The following is in response to an op-ed titled ‘EPA coal plant rule could cost U.S. jobs’ that ran in The Morning Call on Monday, August 22 2011. It was published in The Morning Call, with a few minor changes, on Thursday, August 25 2011, under the headline ‘EPA coal regulations necessary to protect people’s health’
John P. Nelson’s recent column titled ‘EPA coal plant rule could threaten U.S. jobs’ left me confused. He seems to be saying that coal-fired power plants are good because the electricity is cheap, because they emit less pollution than they did 40 years ago, and because they provide jobs—and that proposed regulations threaten these advantages. Professor Nelson accuses the EPA of missing the “bigger picture” and “overstating the benefits”, but I believe that’s exactly what Professor Nelson did. Let’s look at each of his claims.
Yes, coal has been the cheapest way to generate electricity, but this is because the true costs are hidden, passed on to consumers in inflated health costs and environmental cleanup costs charged to taxpayers. In effect, we are using tax and healthcare dollars to subsidize these dirty operations, creating an artificial demand for coal.
Other costs come from the mining process. When companies extract resources—coal, natural gas, oil, or uranium—to generate energy, they create even more hidden costs and dangers. With coal, both deep mines and mountaintop-removal mining pollute the water, air, and land upon which we all depend for life itself. Pennsylvania has a long legacy of disease and death from coal mining; today, mountaintop removal mining is destroying the health and lives of thousands of people throughout West Virginia, Kentucky, and other states.
Professor Nelson is correct when he says that power plants emit far less pollution than they did 40 years ago, but most of the improvement he cites came over 20 years ago—and all the progress we’ve seen is the result of stronger EPA regulations. There is no doubt that coal is the dirtiest energy source in the country when it comes to toxic emissions. Even today, coal-fired power plants spew millions of tons—yes, millions of Tons—of poisons into the air each year, including mercury, lead, arsenic, formaldehyde, sulfur dioxide, benzene, acids, dioxins, and other toxic compounds. These power plants generate birth defects, illness, and death, not just electricity. Independent analyses in 2010 for the Clean Air Task Force found that in addition to causing a variety of serious health problems, coal-fired power plants still kill over 13,000 innocent people each year.
Does Professor Nelson advocate giving serial killers a free pass because they’re not killing quite as many people as they did in the past? That’s what he’s recommending for these killers.
I agree with Professor Nelson that jobs are important, but his analysis is oversimplified, ignoring the fact that modernizing plants and creating sustainable alternatives would also create even more high-quality jobs. And it ignores the fact that we don’t need jobs that harm and kill people, weakening our communities instead of making them stronger and more resilient.

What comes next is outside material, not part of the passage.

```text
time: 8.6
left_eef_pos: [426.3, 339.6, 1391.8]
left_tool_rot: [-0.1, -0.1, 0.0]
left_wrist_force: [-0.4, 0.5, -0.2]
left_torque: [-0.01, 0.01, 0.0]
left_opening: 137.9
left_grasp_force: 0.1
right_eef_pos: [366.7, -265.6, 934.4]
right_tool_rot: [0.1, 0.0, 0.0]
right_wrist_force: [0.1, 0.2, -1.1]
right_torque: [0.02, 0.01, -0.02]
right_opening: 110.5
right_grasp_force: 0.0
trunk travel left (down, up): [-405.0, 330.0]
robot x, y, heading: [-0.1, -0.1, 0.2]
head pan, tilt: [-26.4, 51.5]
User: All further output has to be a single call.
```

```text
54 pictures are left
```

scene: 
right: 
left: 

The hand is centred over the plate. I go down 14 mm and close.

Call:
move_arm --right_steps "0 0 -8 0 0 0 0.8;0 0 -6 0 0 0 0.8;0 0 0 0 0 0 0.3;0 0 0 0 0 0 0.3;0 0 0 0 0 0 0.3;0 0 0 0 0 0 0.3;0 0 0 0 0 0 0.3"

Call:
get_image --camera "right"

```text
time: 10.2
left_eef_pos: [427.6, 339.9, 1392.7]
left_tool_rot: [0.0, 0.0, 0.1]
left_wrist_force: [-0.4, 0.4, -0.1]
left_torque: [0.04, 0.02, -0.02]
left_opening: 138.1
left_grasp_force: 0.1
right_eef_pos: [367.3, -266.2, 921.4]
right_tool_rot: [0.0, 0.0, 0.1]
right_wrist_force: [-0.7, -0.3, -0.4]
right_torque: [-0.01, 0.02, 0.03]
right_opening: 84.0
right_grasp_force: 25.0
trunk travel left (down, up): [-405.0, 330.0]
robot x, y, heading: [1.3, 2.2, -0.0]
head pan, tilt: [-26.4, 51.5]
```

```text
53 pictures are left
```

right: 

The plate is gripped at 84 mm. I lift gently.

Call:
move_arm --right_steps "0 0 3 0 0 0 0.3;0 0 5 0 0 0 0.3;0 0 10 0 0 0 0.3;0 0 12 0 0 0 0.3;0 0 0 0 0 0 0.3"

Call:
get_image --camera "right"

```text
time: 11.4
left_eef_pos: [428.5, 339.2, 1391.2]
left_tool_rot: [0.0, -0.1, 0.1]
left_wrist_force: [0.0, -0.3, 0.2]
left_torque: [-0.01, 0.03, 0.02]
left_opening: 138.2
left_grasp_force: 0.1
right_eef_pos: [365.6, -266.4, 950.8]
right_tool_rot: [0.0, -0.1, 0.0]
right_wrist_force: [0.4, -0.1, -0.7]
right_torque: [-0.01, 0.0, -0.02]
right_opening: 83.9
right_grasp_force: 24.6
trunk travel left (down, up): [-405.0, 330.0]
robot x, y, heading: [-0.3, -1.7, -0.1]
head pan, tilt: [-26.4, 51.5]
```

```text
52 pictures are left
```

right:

Finally, Professor Nelson argues against stricter regulations. It’s true that forcing power plant operators to operate without harming people would increase the price of electricity—but is he suggesting that those who don’t use coal-powered electricity should continue to pay those costs in higher taxes and health care costs? Good regulation saves thousands of lives each year and eliminates these hidden costs we all wind up paying! That’s why the Clean Air Act and the Clean Water Act did so much to improve the quality of life for millions.
As a case in point, let’s look at the GenOn power plant in nearby Portland: Our Senators and Congressman Dent supported additional time for GenOn to bring it into compliance, and editorials have supported this action. But let’s remember that pollution from this plant is so bad that it makes people sick and even kills people; for years it has been listed as one of the worst polluters in the entire country. The highly-regarded Clean Air Task Force <www.catf.us> calculates pollution from this one plant results in hundreds of asthma attacks, dozens of heart attacks, and about 30 deaths per year. The only reason it hasn’t been cleaned up is that the owners decided that higher profits were more important than the health and lives of those forced to breathe the toxic poisons it spews into the air.
So let’s take sensible actions that help create productive jobs, but let’s not support jobs and industries that undermine health and life.
Peter Crownfield is a founding member of the Alliance for Sustainable Communities–Lehigh Valley and coordinates its internship program and sustainability & health initiative.